Atatürk’ün planı böyle değildi. Hanedanı kabul etmesine hiçbir imkân yoktu. Hilafete de ancak geçici bir süre tahammül edebilirdi. Dolayısıyla Atatürk bu sürenin dolduğuna karar verince bütün Osmanlı soyuyla birlikte Osmanlı tarihini de sürdü. Birçok yazımda sözünü ettiğim Türk Tarihinin Anahatları adlı kitap bunun en elle tutulur kanıtıdır.
Cumhuriyet ve Hilafet birlikte yürür müydü? Hilafet makamında Sultan Reşad mizacında biri olsa bence yürürdü (yürütme iradesi varsa) ve böyle bir iş bölümü “Türk Batılılaşması”nın sancılarını bir hayli hafifletebilirdi. Ama Halife, Abdülmecid, Sultan Reşad gibi yumuşak huylu biri değildi. Soyunun meşruiyetine inancı tamdı. Kurtuluş Savaşı sırasında Mustafa Kemal haberci yollayarak onu Anadolu’ya davet etmiş ama Abdülmecid herhalde bunu fazla riskli bulduğu için gelemeyeceğini bildirmişti. Bir süre sonra oğlu, İnebolu’ya gelmiş, ama o da Mustafa Kemal’in emriyle gerisin geri gönderilmişti. Bunlar Kurtuluş Savaşı’nın ayrıntıları, hemen hemen hiç bilinmeyen olayları arasındadır. Sonuç olarak Abdülmecid, asıl kritik noktada risk almamak yönünde karar vermişti. (Vahdettin’le de araları hiç iyi değildi.)
Atatürk’ün yazdırdığı Anahatlar da Kanuni Süleyman çağına kadar Osmanlılar’ın iyi geldiğini söyler. Çünkü “fütuhat” olmuştur. Bu toplumun ideolojisinde “fütuhat” en büyük değerdir. Bu kitapta “Devleti yükselten hanedan, hükümet ricali, Yeniçeriler, tımar ve zeamet erbabı Kanuni Süleyman devrinden bozulmaya başlamıştı” gibi yargılar okuruz: “İkinci Selim’den sonra hiçbir padişah sefere çıkmamıştır” gibi yargı gene dünyaya askerlikten baktığı gibi doğru da değildir. (2. Mahmud, 2. Osman, 4. Murad, 3.Mustafa sefere çıktılar.)
Erken Cumhuriyet’in bir tür “vatan vazifesi” gibi algılanan “anti-Osmanlı” tutumu şimdi karşıtına dönüşüyor. Osmanlı geçmişini toptan silmek ve Osmanlı tarihine sadece karalama amaçlı bakmak bence doğru değildi.
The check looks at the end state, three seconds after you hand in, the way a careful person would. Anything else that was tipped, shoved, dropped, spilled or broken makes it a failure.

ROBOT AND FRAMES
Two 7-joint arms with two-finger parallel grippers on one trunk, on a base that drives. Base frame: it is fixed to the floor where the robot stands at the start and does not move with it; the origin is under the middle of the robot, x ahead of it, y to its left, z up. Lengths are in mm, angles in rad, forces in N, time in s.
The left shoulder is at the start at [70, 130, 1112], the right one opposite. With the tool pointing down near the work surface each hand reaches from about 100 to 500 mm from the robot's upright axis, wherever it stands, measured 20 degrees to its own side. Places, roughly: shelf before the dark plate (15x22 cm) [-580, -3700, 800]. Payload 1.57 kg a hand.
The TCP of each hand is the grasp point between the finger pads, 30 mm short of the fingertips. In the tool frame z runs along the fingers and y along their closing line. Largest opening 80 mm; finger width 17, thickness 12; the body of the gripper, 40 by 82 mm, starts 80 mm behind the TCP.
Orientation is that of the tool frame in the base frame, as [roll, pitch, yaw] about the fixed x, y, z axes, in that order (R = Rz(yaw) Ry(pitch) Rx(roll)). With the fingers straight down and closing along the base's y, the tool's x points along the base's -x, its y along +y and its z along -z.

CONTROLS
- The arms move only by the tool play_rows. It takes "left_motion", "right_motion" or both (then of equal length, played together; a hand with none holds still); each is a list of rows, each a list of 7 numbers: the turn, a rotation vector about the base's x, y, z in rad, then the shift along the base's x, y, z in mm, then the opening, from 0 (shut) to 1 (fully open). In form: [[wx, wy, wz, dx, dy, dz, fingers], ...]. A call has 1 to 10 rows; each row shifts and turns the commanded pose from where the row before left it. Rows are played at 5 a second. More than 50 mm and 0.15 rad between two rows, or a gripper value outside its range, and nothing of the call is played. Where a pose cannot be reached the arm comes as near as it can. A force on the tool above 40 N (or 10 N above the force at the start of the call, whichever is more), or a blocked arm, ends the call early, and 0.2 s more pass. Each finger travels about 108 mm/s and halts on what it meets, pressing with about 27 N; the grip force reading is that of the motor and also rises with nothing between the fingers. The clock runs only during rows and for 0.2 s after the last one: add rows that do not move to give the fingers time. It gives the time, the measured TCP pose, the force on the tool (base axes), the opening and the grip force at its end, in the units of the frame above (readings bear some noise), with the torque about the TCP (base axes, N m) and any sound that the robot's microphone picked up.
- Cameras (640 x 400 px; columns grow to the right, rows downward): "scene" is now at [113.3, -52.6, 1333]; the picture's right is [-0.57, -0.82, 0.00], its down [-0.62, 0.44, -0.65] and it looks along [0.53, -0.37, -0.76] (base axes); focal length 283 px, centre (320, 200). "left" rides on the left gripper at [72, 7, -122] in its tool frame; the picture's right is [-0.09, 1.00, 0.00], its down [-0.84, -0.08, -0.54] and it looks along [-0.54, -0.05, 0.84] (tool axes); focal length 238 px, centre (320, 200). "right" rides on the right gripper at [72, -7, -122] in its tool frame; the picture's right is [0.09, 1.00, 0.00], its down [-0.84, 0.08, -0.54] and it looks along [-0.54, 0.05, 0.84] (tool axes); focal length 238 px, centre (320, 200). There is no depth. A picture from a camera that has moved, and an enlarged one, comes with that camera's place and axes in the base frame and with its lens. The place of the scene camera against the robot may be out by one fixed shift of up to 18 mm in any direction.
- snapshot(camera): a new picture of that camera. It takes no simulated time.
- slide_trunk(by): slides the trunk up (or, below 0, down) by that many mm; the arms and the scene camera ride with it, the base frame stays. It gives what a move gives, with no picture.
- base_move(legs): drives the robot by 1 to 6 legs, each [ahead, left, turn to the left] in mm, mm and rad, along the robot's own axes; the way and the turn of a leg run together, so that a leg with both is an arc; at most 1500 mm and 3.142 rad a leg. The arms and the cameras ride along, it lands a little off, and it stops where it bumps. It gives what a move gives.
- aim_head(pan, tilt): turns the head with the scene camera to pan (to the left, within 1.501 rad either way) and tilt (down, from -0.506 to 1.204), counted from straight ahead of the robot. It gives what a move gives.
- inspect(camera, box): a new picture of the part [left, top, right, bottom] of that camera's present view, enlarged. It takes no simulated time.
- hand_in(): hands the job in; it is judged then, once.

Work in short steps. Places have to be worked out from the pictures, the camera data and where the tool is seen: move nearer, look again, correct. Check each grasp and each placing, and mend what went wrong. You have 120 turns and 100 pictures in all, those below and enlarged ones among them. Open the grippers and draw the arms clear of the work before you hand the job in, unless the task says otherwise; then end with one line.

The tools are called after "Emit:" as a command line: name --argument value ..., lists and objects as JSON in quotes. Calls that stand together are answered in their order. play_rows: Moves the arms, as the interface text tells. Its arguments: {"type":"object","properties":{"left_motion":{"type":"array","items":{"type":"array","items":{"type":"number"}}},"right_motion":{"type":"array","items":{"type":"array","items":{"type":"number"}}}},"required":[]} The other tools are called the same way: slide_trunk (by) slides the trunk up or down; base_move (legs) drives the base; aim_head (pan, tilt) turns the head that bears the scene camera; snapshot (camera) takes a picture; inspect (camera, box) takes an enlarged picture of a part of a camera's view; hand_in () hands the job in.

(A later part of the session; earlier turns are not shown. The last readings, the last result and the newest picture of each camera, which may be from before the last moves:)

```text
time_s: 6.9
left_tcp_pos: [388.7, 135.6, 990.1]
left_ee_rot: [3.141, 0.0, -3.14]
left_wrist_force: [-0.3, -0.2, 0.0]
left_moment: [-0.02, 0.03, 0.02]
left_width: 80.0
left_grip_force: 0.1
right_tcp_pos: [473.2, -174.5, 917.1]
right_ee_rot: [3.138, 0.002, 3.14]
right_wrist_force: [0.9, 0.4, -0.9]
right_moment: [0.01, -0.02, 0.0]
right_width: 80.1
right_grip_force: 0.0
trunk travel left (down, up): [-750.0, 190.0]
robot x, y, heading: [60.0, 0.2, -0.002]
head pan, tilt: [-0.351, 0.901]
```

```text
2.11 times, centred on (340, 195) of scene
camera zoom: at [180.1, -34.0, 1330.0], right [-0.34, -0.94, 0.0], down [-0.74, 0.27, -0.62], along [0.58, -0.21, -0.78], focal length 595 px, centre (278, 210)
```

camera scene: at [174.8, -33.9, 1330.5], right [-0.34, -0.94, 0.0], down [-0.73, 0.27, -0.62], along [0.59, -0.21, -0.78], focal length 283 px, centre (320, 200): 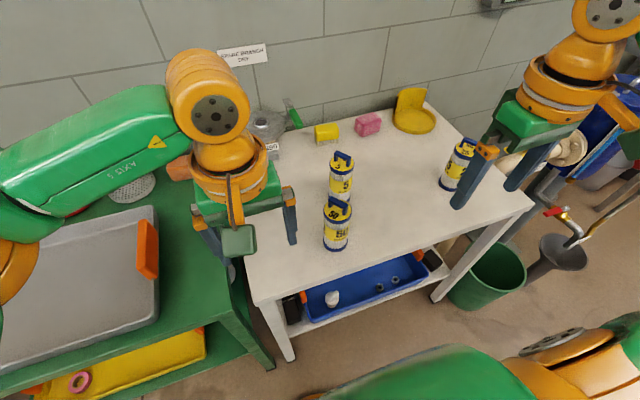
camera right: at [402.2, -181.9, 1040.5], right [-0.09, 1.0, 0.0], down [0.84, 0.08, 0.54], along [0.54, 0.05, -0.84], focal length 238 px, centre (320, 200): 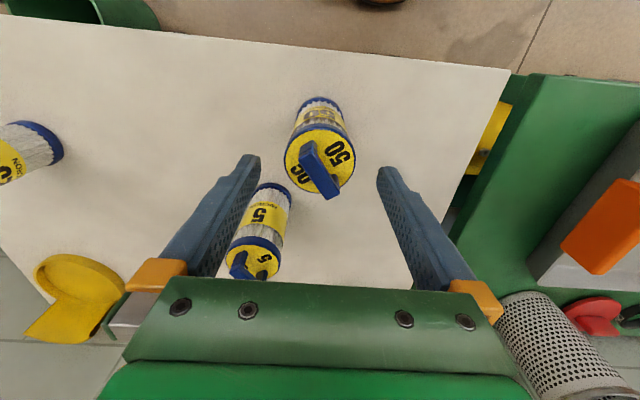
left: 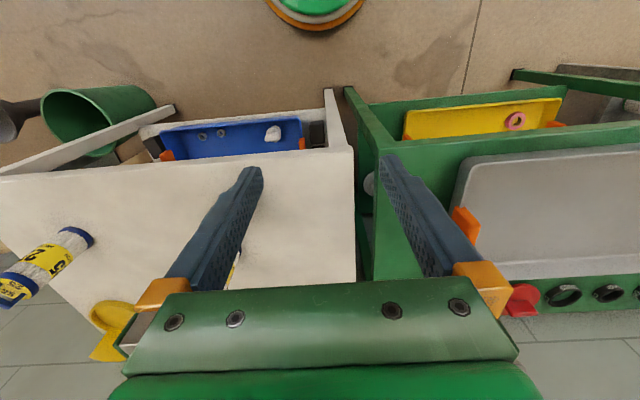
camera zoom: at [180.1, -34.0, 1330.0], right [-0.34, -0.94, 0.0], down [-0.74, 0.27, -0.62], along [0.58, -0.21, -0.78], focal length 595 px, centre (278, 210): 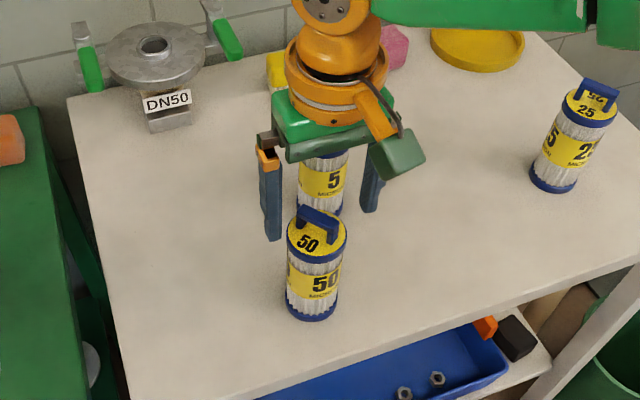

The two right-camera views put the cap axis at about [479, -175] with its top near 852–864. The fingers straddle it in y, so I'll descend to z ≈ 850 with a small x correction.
En başta, tarih yazımının olmazsa olmazı olan nesnelliğe aykırıydı. Ancak şimdi yaşamaya başladığımız “Osmanlı restorasyonu” bir “yanlış düzeltme” girişimi değil. Önceki dönemin kötüleme politikasının karşıtı ve ondan dahi temelsiz olabilen bir yüceltme olarak başladı. Herhalde bu özelliği abartarak devam edecek. Sonuç olarak, gene bu toplumun kendi tarihi ile ilişkisi normalleşmeyecek, tarih bilgisi nesnel ve akılcı temellere oturamayacak.